Tuesday, August 27, 2013

Post Orienteering Stress Disorder

As this years European tour has come to a close I can't help but feel a touch of sadness. When you wake up at home after weeks of excitement and adventure, the routine bowl of cheerios just doesn't have the lustre it used to. I usually get hit by a bout of Post Orienteering Stress Disorder at the end of the summer. The more fun I've had, the worse the POSD. Thankfully the Fall schedule promises action so a cure is on the way.

O-Ringen Stage #1
The summer of 2013 brought a wealth of new experiences for me: an enlightening week of training with a new coach, three WOC races and five days of O-Ringen Super Elite. Every race challenged me to and occasionally beyond the limit of my abilities. I was better prepared for this trip then anything I've undertaken before and it's a good thing too. We ran over mountains, across kilometer long swamps, we hunted flags on vast hillsides covered in rock, traversed endless miles of spongy energy absorbing moss, all with thousands of onlookers cheering us on. It was an incredible month with many highlights.

Boden was my third O-Ringen and without fail I was blown away first by the scale of the event, then the incredible orienteering and finally in the results. They say O-Ringen is the King of orienteering events and I'm inclined to agree. There was something special about running H21-E for the first time that set these races apart for me. A course that takes Thierry 90 minutes is no casual affair! Now run two of them plus a sprint, middle, long and that's O-Ringen Elitsirien. Challenges like these are what drive you out of your toasty bedroom on the crisp January mornings when 'sane' people stay inside. Each day was full of personal triumphs: new most difficult long, first big spectator sprint, hit competitive speeds at an international long, scale a cold war fortress, a spontaneous lunch with Per Forsberg, clean socks every race... the list goes on. This video from O-Ringen TV nicely portrays the atmosphere of O-Ringen.
Photo courtesy Attackpoint
Of course the main purpose of my trip was the Worlds. For athletes involved, the entire year revolves around this one competition. A fact that both amplifies and alleviates the emotions that swirl as the week progresses. This year we made a conscious effort to tackle the psychological challenges of WOC. A subtle and complex affair that paid big dividends considering the average age of the team this year was 24. Learning to Orienteer in Canada, it is difficult to overcome the 'European factor'. I was bewildered when I started racing competitively at the 2009 JWOC in Italy. Five international championships later and at last I am beginning to feel properly competitive overseas.
Searching for Orienteering Enlightenment
To succeed at this unforgiving sport requires a long list of skills. We're familiar with the technical and physical sides. You go out training, run intervals, etc... But how does a person deliver when it really counts? Following through requires confidence, a dangerously fragile emotion in this sport. After Vuokatti it is clear to me I still have a lot to learn from sports psychology. This year was a definite step in the right direction but there's still work to do.

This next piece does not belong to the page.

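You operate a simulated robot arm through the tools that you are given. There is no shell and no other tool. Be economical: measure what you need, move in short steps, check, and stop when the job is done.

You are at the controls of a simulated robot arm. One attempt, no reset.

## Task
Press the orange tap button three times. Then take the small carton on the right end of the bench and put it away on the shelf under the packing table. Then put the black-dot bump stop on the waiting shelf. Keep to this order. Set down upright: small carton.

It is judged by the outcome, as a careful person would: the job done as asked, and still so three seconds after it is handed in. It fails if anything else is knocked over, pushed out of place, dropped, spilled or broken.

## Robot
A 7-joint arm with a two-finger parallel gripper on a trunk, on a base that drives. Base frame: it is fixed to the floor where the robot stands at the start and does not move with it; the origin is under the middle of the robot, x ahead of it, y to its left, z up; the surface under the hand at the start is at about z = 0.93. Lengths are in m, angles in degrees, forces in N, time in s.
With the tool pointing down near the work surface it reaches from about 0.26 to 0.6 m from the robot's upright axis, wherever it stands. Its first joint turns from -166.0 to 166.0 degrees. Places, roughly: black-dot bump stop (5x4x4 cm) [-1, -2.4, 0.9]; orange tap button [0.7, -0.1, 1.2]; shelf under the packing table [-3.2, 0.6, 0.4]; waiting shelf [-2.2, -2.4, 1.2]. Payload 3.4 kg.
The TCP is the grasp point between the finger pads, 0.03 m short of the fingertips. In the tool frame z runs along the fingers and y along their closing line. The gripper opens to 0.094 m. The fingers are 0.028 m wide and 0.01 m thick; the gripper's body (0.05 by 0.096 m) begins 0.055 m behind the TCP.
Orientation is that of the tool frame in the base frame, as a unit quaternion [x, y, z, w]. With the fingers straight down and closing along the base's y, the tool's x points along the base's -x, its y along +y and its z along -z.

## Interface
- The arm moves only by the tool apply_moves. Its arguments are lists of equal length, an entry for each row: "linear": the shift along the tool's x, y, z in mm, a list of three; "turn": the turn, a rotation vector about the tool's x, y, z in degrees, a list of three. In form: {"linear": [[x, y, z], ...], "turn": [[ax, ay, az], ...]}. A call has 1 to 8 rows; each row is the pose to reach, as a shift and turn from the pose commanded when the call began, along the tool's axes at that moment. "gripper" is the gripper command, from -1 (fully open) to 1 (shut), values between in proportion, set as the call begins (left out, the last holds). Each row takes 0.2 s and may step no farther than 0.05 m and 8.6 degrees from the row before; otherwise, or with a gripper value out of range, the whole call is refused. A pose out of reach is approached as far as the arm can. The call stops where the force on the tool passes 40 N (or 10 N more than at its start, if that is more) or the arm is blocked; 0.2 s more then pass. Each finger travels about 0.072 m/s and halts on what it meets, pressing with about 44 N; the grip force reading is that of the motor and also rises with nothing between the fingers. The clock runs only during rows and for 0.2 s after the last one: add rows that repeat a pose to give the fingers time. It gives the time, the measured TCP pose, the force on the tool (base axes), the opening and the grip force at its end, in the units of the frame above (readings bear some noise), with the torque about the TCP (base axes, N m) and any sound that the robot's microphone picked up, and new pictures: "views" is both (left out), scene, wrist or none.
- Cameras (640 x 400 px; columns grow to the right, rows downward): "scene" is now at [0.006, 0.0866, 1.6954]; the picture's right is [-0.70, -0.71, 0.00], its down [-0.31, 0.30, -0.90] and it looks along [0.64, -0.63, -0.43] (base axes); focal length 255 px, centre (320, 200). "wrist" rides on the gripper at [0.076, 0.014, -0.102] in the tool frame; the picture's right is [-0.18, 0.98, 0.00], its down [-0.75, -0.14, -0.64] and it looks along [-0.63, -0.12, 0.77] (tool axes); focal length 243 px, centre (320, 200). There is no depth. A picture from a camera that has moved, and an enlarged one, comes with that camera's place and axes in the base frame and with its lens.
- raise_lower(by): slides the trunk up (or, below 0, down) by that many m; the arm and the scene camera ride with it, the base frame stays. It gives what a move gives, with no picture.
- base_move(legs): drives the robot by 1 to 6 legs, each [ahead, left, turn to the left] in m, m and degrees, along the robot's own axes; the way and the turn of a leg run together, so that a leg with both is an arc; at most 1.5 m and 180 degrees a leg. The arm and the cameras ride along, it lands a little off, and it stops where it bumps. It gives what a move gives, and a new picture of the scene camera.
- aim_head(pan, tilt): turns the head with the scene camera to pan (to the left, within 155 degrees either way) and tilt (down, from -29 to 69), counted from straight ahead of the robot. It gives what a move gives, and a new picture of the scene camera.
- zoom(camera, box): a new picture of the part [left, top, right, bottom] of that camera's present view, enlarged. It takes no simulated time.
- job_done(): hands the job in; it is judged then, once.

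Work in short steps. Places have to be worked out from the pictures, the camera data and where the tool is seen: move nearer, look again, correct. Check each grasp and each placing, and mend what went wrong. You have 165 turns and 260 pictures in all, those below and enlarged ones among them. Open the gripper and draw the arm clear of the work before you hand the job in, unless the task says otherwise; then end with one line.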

If I could have seen the path that orienteering would take me ten years ago I would have been stunned. There are a lot of dedicated and passionate people that have helped me along the way. Thank you. Here's to the next ten thousand controls!


  1. Well written Eric. A nice read!

  2. Couldn't agree more, Eric! Even after 40 years, we find that there is still so much to learn in this sport.
    We really enjoyed watching all the Canadians in Vuokati, and then having the chance to run the same terrain.
    After 20 races in Europe this summer, we also found re-entry to Canada to be almost surreal.